December 19,, 2018 07.34AM / From works from FT, ARM, Proshare
A conference call to discuss the Access Bank – Diamond Bank Merger will be held today at 16:00hrs Lagos (10:00hrs New York, 15:00hrs London, 17:00hrs Johannesburg). The call will be open to the public – See further details at the end of the article.
Find below the takeaways from post announcement commentaries; further to the thoughts we shared yesterday - Initial Thoughts on Potential Merger To Create Nigeria’s Largest Bank
Highlights - FT
Source / Credit: Access Bank to buy rival Diamond to create Nigeria’s largest lender - FT
A Lofty Deal or a Damp squib? – Selected view from ARM Research
Estimating The Transaction Multiples
As at 9M 2018, Diamond bank’s book value stood at N217.1 billion with a book value per share (BVPS) of N9.37, we estimate a transaction price to book multiple (P/B) of 0.3x compared with the market valuation of 0.1x P/B.
Given our thought that the transaction is strictly equity based, we assume a situation wherein the un-provisioned part of the non-performing loan is adjusted for through equity to leave the books with performing assets.
As such, based on current NPL of N99 billion and total credit charge loss of N54 billion, we estimate an equity charge of N45 billion by Diamond bank over Q4 18 to leave the book value at N172.1 billion and BVPS of N7.4 with implied transaction price to book multiple of 0.4x.
How they Stack up Post-Consolidation
The notice by Access indicated that the bank will issue additional shares of 6.6 billion shares to accommodate the shareholders of Diamond bank. Assessing the impact on current outstanding shares of Access bank of 28.9 billion, we estimate increase in total shares post consolidation to 35.5 billion. Accordingly, we estimate that the potential dilution from the merger of 19%. Furthermore, post-merger, Carlyle Group, Kunoch Holdings and Diamond Partners will own
3.3%, 1.7% and 1.1% of the enlarge Access bank respectively.
Expected Moderation in Cost of Funds
During our engagement with management of Access Bank in November, they guided to the bank’s plan to gradually close out on expensive borrowings.
Specifically, the CFO stated that the bank could refinance its expensive Eurobonds if presented with the opportunity and any other available opportunity that could result in a significant moderation in its funding costs.

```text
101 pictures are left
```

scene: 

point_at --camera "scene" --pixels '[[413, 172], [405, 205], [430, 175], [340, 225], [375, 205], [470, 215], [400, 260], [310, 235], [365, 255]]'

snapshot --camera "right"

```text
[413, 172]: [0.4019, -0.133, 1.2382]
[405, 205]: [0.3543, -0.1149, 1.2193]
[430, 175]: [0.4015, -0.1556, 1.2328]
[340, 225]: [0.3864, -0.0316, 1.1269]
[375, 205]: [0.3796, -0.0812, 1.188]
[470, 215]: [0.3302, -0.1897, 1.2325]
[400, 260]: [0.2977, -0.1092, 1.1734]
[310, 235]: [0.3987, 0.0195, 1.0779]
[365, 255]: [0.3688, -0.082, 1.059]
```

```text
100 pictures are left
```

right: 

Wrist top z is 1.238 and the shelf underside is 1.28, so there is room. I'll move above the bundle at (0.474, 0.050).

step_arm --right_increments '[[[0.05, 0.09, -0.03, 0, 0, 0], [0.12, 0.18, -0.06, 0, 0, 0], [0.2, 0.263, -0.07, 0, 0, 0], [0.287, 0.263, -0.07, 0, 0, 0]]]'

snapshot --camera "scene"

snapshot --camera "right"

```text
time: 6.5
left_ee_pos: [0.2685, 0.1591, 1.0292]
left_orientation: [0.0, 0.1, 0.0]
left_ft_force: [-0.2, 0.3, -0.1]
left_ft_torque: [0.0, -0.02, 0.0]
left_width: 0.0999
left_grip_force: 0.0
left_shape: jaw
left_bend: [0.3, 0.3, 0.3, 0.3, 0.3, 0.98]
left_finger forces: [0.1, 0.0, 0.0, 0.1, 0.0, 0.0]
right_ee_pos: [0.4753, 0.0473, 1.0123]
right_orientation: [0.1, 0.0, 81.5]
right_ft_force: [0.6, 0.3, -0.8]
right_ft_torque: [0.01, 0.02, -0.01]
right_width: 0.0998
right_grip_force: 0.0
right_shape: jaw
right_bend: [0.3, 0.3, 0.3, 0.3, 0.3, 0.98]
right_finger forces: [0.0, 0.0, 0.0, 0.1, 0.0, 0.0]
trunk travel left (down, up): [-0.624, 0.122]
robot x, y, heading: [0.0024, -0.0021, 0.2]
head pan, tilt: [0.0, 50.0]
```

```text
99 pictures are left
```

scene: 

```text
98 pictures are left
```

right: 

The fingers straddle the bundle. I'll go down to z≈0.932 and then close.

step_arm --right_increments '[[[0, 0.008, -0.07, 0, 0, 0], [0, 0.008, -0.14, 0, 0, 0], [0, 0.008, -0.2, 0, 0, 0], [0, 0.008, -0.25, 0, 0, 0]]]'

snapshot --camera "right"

Notably, as at 9M 18, Access cost of funds stood at 5.6% compared to Tier 1 average of 4.0%, following contraction in cheaper deposit (current and savings account) mix by 195bps to 45% which resulted in 18.5% YoY jumps in interest on customers deposits, 1.0x YoY growth in interbank placements, and 73.8% YoY increase in borrowing cost.
However, Diamond cost of funds remains the lowest among peers at 4% (coverage Tier 2 average of 5.4%) despite a 260bps YoY contraction in CASA composition to 78.3% over 9M 18.

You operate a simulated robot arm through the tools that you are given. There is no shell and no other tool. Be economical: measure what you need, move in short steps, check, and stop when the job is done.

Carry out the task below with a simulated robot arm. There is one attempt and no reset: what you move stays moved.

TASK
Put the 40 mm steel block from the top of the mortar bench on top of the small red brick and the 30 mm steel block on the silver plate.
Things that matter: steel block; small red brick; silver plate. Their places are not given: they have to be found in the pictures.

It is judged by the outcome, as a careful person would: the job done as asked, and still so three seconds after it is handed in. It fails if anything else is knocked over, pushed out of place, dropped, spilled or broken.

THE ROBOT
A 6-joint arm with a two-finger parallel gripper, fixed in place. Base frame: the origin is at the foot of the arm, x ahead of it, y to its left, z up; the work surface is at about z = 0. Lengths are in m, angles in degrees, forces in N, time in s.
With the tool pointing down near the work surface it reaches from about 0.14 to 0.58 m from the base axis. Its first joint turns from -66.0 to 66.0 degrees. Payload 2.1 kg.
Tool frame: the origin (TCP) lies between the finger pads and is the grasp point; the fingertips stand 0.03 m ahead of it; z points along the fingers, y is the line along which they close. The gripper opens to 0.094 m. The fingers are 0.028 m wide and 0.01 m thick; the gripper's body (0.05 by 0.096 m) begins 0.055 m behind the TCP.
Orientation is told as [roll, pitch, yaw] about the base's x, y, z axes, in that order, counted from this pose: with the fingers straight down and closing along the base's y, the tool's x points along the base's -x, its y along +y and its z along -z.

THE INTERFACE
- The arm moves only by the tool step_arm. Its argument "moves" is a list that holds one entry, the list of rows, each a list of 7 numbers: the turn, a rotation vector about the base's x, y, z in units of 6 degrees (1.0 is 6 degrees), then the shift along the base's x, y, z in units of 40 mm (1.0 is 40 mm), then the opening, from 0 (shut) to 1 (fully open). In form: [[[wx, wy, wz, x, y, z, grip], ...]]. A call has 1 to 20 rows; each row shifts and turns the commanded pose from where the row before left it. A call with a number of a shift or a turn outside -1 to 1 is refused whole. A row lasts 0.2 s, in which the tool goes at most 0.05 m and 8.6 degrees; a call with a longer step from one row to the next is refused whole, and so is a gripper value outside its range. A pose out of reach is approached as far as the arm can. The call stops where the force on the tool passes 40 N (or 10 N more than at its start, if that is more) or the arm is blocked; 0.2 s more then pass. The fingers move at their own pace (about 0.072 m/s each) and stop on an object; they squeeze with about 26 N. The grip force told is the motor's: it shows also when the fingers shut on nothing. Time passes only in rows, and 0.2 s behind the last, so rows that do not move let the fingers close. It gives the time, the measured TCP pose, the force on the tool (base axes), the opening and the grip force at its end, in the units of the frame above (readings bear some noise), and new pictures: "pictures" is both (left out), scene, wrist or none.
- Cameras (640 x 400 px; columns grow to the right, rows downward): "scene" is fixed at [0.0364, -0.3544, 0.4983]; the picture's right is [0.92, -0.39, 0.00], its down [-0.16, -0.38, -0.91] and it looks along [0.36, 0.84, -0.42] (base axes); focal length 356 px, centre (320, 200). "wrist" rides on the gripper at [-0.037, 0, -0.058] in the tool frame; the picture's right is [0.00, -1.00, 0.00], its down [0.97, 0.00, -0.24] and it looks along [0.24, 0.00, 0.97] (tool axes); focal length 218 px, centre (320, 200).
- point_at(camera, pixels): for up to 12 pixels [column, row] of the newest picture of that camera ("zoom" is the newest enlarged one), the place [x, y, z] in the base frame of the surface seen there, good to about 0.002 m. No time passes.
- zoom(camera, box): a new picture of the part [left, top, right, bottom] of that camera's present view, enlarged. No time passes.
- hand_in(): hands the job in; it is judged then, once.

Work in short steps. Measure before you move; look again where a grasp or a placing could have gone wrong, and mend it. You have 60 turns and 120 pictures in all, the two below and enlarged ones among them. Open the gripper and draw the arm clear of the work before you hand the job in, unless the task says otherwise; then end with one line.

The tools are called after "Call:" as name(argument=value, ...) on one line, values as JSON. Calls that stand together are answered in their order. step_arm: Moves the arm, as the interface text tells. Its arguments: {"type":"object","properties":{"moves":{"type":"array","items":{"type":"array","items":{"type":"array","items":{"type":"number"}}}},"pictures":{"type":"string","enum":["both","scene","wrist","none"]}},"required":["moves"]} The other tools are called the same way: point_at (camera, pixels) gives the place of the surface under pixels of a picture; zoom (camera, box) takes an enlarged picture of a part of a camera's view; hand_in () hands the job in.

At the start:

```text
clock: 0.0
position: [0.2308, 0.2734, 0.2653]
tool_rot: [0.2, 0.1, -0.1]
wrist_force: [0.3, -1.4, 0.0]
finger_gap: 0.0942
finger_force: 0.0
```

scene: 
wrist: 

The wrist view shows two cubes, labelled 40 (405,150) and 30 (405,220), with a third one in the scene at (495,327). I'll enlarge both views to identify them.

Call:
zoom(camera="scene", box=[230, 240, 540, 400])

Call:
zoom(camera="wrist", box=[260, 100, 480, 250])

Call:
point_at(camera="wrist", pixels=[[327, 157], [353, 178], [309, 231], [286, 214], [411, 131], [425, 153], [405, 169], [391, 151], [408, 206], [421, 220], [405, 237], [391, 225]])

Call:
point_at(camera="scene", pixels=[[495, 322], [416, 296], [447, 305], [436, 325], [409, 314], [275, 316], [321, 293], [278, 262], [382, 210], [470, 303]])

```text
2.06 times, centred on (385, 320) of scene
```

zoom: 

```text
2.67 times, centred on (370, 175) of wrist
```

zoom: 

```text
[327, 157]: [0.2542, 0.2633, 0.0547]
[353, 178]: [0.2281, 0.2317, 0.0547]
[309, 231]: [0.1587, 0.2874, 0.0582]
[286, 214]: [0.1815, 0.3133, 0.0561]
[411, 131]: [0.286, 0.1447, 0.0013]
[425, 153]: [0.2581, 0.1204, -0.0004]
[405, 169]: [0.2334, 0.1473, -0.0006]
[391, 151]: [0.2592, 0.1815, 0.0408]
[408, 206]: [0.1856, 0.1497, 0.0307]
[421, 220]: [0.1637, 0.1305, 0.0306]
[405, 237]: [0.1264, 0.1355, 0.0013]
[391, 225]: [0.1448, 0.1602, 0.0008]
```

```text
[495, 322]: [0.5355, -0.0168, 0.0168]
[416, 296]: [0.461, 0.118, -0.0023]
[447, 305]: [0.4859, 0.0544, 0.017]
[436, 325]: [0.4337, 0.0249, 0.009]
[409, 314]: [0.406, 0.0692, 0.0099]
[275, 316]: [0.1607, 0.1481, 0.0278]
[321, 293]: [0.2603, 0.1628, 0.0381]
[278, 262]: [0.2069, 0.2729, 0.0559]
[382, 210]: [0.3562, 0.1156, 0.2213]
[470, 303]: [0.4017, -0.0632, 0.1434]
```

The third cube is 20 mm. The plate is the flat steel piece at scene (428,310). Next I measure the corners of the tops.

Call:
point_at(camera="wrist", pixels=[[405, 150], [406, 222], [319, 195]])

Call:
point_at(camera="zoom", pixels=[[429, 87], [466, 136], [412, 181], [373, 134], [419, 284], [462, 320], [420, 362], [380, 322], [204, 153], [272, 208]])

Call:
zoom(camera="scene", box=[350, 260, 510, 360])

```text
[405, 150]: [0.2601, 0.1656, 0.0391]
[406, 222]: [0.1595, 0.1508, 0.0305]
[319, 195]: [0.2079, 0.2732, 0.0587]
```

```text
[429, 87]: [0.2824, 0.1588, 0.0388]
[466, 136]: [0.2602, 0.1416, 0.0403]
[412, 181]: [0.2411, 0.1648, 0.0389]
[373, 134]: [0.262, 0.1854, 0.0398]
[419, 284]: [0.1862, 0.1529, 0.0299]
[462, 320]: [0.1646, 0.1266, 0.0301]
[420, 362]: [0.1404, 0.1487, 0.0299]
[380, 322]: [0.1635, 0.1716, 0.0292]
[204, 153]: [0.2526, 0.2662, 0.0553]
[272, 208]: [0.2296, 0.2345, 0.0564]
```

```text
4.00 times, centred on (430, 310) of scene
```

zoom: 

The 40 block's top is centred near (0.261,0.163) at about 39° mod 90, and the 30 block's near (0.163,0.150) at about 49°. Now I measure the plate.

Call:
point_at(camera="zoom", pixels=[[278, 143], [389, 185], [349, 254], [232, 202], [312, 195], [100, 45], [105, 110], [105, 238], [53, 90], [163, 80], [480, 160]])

Accordingly, we see some benefit to Access in terms of moderation in funding cost from the acquisition of Diamond and estimate that Access’s cost of funds could moderate to ~5.1% with a CASA mix of ~55.3% post consolidation.
However, given the reaction to the bank in recent months, we are cautious on the level of cheaper deposits composition being inherited by Access bank. For context, over the last five quarters, Diamond bank has lost CASA deposits of N247.6 billion, reflecting a 22.8% decline YoY to N836.7 billion in Q3 18 from N1.1 trillion in Q3 17. Also, given the lower credit rating of Diamond bank, in terms of corporate deposits, we do not rule out the possibility of erosion in Access bank’s credit rating.
What’s the immediate Impact?
In summary, while this acquisition appears positive for shareholders of Diamond Bank, we are of the view that the transaction will be undesirable for Access Bank in the near term, giving bottlenecks in terms of collapsing of structures as well as dilution impact on profitability metrics.
That said, we await meeting with Management of Access Bank for further details and discussion on this acquisition and would communicate our views in due course.
Any benefit for the core investors in Diamond?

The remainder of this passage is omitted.